Beverages

Chicago Considers Age Restriction on Energy Drinks

Manufacturers reject links to deaths, heart attacks

CHICAGO -- "Claims" is all they are for now, but the first consequence stemming from reports of drinking energy drinks and shots resulting in death took the form of a proposed age limit for purchasing such products.

Chicago City Alderman George Cardenas is pushing to ban the sale of energy drinks in Chicago to anyone under the age of 21. Cardenas said he wants to summon health experts to testify before a committee on a series of recent deaths around the nation of young people who drank energy drinks, according to a report in The Chicago Sun-Times.

Why propose a ban before the experts weigh in?

"You start with that premise because it brings more attention to the problem. It's a more serious conversation," he told the newspaper. "If we just hold hearings, people won't take it seriously."

Cardenas' effort comes in the wake of reports that the U.S. Food & Drug Administration (FDA) has received multiple reports of deaths related to drinking energy beverages and supplements, including Monster Energy drink and 5-Hour Energy shots.

Since 2009, energy shots have been mentioned in about 90 filings with the FDA, including more than 30 that involved serious or life-threatening injuries such as heart attacks, convulsions and, in one case, a spontaneous abortion, a summary of FDA records reviewed by The New York Times showed.

Meanwhile, the popular energy drink was connected to five deaths and a heart attack, according to FDA records, over the past four years.
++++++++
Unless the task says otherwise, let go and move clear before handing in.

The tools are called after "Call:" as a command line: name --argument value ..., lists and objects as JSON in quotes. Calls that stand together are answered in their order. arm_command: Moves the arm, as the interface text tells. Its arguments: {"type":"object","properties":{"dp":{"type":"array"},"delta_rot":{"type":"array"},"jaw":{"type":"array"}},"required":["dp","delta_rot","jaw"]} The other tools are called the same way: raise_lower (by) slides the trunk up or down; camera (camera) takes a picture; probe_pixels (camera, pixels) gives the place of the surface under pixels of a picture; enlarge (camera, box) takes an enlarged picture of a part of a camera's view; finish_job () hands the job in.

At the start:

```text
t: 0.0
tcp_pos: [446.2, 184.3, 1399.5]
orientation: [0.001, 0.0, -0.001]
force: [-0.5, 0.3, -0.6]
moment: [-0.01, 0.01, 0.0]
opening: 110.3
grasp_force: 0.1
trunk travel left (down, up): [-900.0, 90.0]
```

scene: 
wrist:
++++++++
Makers of energy drinks and shots, along with Wall Street analysts, have downplayed the reports, citing the sales of billions of units over the past three decades and the overall safety of their products.

"Tens of billions of energy drinks have been sold and safely consumed worldwide for approximately 25 years, including more than 8 billion cans of Monster Energy that have been sold and safely consumed in the United States and around the world since 2002," Corona, Calif.-based Monster Beverages Corp. said in a statement. The company monitors consumer communications it receives, is unaware of any fatality anywhere that has been caused by its products and has never before been the subject of any lawsuit of this nature."

Similarly, 5-Hour Energy parent Living Essentials LLC said it is "unaware of any deaths proven to have been caused by the consumption of 5-Hour Energy."

"Living Essentials LLC, distributor of 5-Hour Energy, takes reports of any potential adverse event tied to our products very seriously," said spokesperson Elaine Lutz. "We fully comply with all of our reporting requirements. Living Essentials LLC is strictly regulated by and complies with DSHEA (Dietary Supplement Health and Education Act) as regulated by the U.S. Food & Drug Administration (FDA) and the FDA's current Good Manufacturing Practice regulations. ... It is important to note that submitting a serious adverse event report to the FDA, according the agency itself, is not construed by FDA as an admission that the dietary supplement was involved, caused or contributed to the adverse event being reported, or that any person included in the report caused or contributed to the event."

In Chicago, Cardenas acknowledged the reports are unproven, but is anxious to get the wheels in motion to age-restrict the products.

"If the experts say the ingredients are such that young people are more susceptible to these types of stimulants and their bodies can't handle it, we have to act on that," he told the newspaper. "We don't want to have a situation where children are at risk."